By Roald Dahl
Mrs.
By Roald Dahl
Mrs. Eleanor Cameron (I had not heard of her until now) has made some extraordinarily vicious comments upon my book
Charlie and The Chocolate Factory (Knopf) in the October issue of this magazine. That does not worry me at all. She is free to criticize the book itself for all she is worth, but I do object strongly when she oversteps the rules of literary criticism and starts insinuating nasty things about me personally and about the school teachers of America.
She quotes Eudora Welty — and she wouldn’t quote her if she didn’t agree with her — as saying, “three kinds of goodness in fiction . . . the goodness of the writer himself, his worth as a human being. And this worth is always mercilessly revealed in his writing.” Having said this, she goes on to announce that
Charlie is “one of the most tasteless books ever written for children.” She says a lot of other very nasty things about it, too, and the implication here has to be that I also am a tasteless and nasty person.
Well, although Mrs. Cameron has never met me, it would not have been difficult for her to check her facts. My wife, Patricia Neal, and I and our children have had a good deal written about us over the years, including a full-length biography called
Pat and Roald. We have had some massive misfortunes and some terrific struggles, and we have emerged from these, I think, quite creditably. I deeply resent, therefore, the subtle insinuations that Mrs. Cameron makes about my character. I resent even more the patronizing attitude she adopts toward the teachers of America. She says, “
Charlie . . . is probably the book most read aloud by those teachers who have no idea, apparently, what other books they might read to the children.” She goes on to praise
Gulliver’s Travels,
Robinson Crusoe, and
Little Women.
I would dearly like to see Mrs. Cameron trying to read
Little Women, or
Robinson Crusoe for that matter, to a class of today’s children. The lady is completely out of touch with reality. She would be howled out of the classroom. She also says, “I should like to travel up and down the country going to elementary schools and saying to all the teachers: Find out about the good children’s books.” I myself would like very much to hear what the teachers’ replies would be if the patronizing, all-knowing Mrs. Cameron ever tried to do this. The hundreds of letters I get every year from American teachers tell me that they are on the whole a marvelous lot of people with a wide knowledge of children’s books. It is an enormous conceit for Mrs. Cameron to think that her knowledge is greater than theirs or her taste more perfect.

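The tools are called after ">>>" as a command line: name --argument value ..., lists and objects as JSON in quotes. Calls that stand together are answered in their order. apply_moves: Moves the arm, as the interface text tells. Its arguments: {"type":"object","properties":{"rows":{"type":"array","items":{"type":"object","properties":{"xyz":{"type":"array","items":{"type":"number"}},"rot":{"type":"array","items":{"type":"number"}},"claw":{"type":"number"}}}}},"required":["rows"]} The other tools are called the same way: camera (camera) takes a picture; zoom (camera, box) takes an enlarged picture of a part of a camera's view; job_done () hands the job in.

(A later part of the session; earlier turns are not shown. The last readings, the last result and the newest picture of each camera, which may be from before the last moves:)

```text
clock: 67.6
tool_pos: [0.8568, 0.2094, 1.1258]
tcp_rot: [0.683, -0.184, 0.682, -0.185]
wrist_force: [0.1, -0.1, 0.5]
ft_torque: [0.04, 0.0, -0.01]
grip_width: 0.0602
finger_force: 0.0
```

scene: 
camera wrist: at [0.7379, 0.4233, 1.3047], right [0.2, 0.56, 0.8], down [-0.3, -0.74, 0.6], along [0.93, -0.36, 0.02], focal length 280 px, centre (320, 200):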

Mrs. Cameron finally asks herself whether children are harmed by reading
Charlie and The Chocolate Factory. She isn’t quite sure, but she is clearly inclined to think that they are. Now this, to me, is the ultimate effrontery. The book is dedicated to my son Theo, now twelve years old. Theo was hit by a taxi in New York when a small child and was terribly injured. We fought a long battle to get him where he is today, and we all adore him. So the thought that I would write a book for him that might actually do him harm is too ghastly to contemplate. It is an insensitive and a monstrous implication. Moreover, I believe that I am a better judge than Mrs. Cameron of what stories are good or bad for children. We have had five children. And for the last fifteen years, almost without a break, I have told a bedtime story to them as they grew old enough to listen. That is 365 made-up stories a year, some 5,000 stories altogether. Our children are marvelous and gay and happy, and I like to think that all my storytelling has contributed a little bit to their happiness. The story they like best of all is
Charlie and The Chocolate Factory, and Mrs. Cameron will stop them reading it only over my dead body.